A third term, middle-endian, has been coined to refer to all byte-ordering schemes that are neither big-endian nor little-endian. Such middle-endian ordering schemes include the 3-4-1-2, 2-1-4-3, 2-3-0-1, and 1-0-3-2 packed-decimal formats. The Digital Equipment Corporation PDP-11 is an example of a middle-endian machine. The PDP-11 has a DWORD byte-ordering scheme of 2-3-0-1.
The I/O routines in the C standard library always read word data in the native byte order of the machine hosting the application. This means that functions such as fread() and fwrite() have no knowledge of byte order and cannot provide needed conversions. Most C libraries, however, contain a function named swab(), which is used to swap the bytes in an array of bytes. While swab() can be used to convert words of data from one byte order to another, doing so can be inefficient, due to the necessity of making multiple calls for words greater than two bytes in size.
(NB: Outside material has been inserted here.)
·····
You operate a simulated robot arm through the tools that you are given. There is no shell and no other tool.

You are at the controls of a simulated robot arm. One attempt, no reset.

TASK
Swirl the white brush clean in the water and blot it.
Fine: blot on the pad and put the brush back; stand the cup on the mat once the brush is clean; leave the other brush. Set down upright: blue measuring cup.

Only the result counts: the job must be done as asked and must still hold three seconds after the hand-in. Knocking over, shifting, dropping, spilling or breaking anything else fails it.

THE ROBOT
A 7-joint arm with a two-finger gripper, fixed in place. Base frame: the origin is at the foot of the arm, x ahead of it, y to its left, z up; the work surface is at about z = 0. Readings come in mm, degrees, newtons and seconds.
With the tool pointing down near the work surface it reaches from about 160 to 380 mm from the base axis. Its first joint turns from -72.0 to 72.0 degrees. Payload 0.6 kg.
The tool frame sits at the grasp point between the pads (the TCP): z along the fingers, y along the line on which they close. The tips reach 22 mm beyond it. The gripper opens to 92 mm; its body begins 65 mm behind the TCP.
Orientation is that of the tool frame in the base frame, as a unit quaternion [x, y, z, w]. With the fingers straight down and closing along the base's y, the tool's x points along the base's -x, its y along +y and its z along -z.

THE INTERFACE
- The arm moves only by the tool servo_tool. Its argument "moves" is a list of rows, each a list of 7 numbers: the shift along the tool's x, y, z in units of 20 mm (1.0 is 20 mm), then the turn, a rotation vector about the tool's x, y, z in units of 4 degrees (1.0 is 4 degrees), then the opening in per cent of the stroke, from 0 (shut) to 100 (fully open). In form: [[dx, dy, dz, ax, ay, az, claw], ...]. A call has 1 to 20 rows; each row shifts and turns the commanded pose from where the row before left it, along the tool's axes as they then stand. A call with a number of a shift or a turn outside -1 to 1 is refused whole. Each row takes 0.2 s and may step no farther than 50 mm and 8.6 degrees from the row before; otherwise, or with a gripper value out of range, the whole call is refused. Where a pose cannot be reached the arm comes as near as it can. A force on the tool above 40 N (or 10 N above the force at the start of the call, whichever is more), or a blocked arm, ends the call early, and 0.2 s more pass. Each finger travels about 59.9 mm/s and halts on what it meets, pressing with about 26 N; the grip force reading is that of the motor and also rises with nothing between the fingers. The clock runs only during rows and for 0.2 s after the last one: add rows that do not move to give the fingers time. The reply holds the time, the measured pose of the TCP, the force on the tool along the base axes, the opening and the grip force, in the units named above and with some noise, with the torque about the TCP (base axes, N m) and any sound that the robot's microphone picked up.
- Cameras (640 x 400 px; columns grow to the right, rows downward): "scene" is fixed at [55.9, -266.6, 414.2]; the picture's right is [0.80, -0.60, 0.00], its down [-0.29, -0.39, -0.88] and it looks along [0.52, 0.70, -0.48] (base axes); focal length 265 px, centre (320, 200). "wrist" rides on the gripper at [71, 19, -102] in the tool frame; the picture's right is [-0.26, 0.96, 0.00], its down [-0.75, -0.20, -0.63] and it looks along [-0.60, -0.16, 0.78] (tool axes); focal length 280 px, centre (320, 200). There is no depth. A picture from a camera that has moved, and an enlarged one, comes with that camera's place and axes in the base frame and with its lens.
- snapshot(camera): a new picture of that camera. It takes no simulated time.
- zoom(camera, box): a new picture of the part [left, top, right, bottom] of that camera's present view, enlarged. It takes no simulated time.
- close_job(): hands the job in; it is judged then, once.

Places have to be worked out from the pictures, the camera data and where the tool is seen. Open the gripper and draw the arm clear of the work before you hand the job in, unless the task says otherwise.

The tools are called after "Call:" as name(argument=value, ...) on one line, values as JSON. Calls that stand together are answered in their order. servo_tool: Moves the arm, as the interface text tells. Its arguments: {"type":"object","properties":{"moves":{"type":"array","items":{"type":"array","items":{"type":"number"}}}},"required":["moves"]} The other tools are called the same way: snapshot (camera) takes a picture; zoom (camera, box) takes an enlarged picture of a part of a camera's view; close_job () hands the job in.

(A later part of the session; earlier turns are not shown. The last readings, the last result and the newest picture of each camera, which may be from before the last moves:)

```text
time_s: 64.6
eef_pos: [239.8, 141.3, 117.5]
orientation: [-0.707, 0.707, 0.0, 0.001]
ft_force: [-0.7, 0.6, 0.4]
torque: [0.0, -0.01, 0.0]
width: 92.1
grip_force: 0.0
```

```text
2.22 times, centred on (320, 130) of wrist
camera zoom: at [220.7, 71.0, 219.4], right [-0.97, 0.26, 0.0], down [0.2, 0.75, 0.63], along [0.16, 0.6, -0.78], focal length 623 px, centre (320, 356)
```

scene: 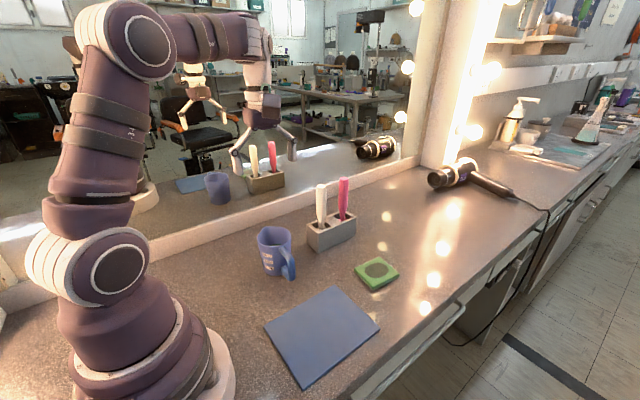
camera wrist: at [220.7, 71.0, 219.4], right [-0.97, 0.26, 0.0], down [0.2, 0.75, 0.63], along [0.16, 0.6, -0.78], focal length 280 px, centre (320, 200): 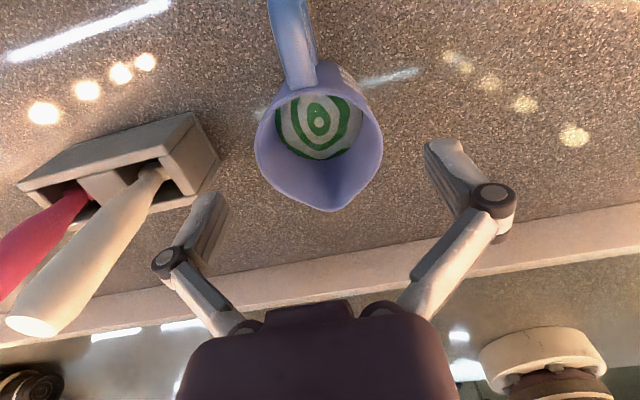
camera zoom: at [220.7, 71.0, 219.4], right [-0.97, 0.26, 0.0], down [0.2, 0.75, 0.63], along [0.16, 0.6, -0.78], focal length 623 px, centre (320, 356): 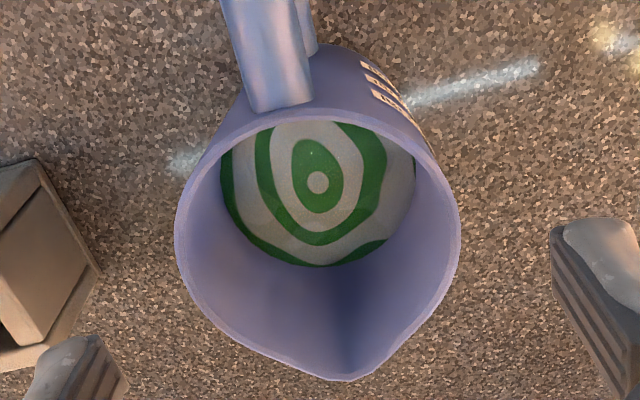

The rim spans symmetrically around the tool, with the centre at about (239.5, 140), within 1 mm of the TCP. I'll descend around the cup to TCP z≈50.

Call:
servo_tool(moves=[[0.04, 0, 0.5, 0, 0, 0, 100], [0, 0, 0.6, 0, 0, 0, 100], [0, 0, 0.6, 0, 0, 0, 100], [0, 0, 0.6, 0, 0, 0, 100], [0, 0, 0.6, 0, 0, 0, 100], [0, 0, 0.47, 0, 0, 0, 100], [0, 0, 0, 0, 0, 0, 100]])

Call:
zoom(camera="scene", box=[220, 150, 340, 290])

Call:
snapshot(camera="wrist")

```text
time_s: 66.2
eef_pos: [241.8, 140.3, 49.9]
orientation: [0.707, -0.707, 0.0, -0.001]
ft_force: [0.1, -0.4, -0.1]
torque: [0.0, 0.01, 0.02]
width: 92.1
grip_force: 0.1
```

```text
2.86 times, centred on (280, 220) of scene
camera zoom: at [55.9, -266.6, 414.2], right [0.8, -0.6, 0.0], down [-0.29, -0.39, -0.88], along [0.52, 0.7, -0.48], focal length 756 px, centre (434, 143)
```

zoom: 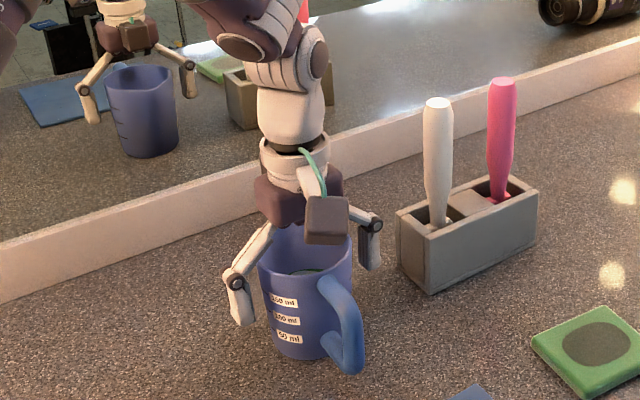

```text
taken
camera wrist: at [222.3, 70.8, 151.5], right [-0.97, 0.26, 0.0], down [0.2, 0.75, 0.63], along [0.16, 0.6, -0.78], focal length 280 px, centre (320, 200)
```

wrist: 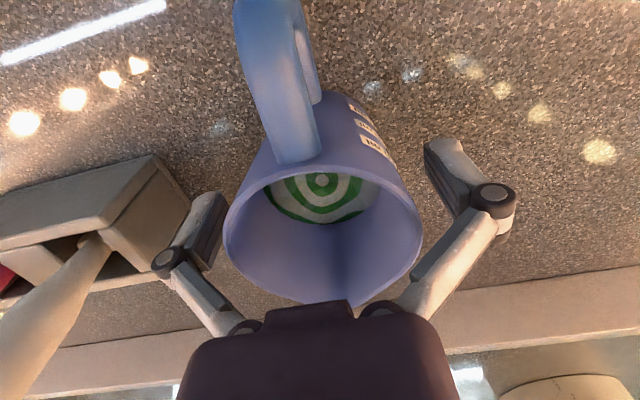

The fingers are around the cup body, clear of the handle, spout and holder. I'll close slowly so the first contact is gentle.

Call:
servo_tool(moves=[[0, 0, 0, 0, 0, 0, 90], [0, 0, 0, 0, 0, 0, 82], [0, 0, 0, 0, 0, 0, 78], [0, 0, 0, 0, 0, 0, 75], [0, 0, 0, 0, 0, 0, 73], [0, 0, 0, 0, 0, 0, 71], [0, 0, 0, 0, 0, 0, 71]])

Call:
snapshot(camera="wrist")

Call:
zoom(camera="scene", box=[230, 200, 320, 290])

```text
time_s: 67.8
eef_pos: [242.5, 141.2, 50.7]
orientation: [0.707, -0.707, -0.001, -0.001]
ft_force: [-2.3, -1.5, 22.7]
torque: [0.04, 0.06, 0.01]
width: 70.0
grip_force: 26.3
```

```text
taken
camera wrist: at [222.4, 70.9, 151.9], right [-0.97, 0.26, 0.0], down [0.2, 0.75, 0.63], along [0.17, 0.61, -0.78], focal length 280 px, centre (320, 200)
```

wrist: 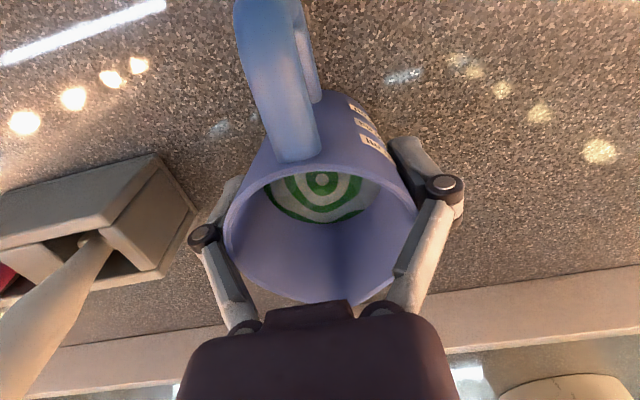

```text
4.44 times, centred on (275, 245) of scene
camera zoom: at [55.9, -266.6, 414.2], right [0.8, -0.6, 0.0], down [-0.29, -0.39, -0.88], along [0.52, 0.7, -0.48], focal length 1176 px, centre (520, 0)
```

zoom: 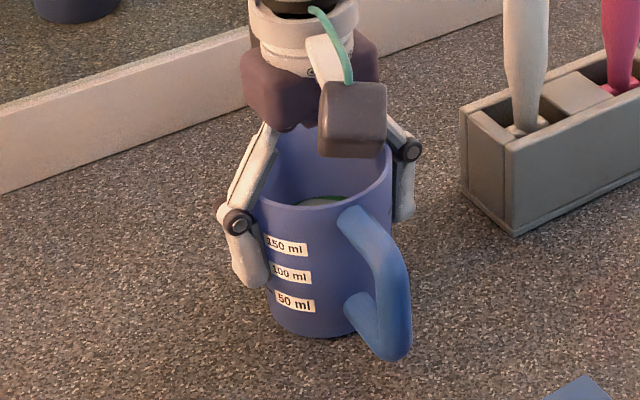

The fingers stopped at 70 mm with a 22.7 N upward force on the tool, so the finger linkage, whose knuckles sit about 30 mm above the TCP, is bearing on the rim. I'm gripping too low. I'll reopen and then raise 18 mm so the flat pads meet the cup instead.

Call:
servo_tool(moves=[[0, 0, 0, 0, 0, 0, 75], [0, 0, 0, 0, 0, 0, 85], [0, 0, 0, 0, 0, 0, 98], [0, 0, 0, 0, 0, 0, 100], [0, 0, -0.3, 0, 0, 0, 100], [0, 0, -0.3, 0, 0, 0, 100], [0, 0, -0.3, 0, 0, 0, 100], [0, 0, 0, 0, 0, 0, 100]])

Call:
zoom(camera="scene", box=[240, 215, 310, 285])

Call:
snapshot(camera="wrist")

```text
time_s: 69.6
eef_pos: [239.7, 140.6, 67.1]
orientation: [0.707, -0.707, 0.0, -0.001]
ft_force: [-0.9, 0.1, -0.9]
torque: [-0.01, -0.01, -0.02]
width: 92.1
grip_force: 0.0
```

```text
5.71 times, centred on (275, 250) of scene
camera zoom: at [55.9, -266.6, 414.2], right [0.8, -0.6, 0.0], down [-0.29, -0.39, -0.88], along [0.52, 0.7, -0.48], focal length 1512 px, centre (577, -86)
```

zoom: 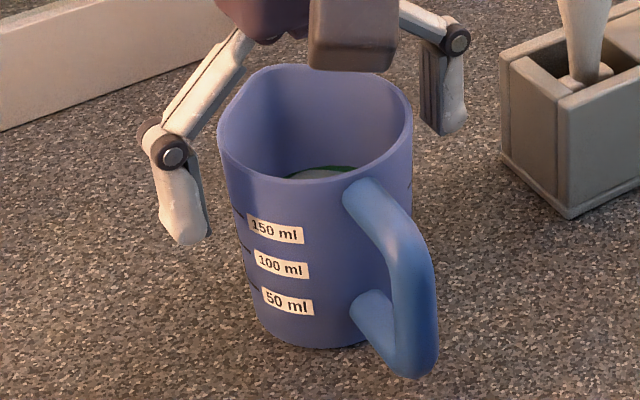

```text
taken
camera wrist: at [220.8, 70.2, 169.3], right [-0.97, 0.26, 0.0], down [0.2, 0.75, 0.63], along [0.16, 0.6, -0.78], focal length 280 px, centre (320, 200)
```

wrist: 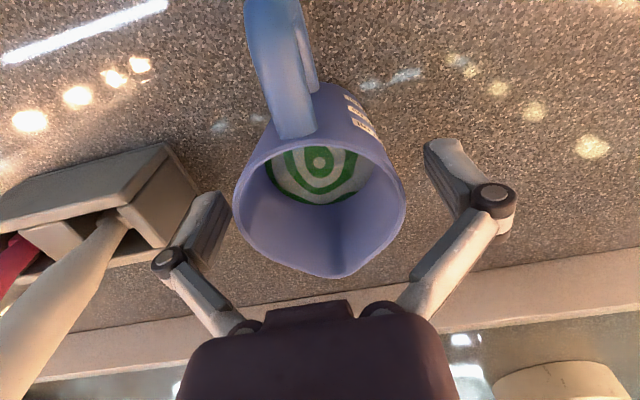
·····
Programmers working with bitmap files need to be concerned about byte order, because many popular formats such as Macintosh Paint (MacPaint), Interchange File Format (IFF or AmigaPaint), and SunRaster image files are always read and written in big-endian byte order. The TIFF file format is unique, however, in that any TIFF file can be written in either format, and any TIFF reader must be able to read either byte order correctly regardless of the system on which the code is executing.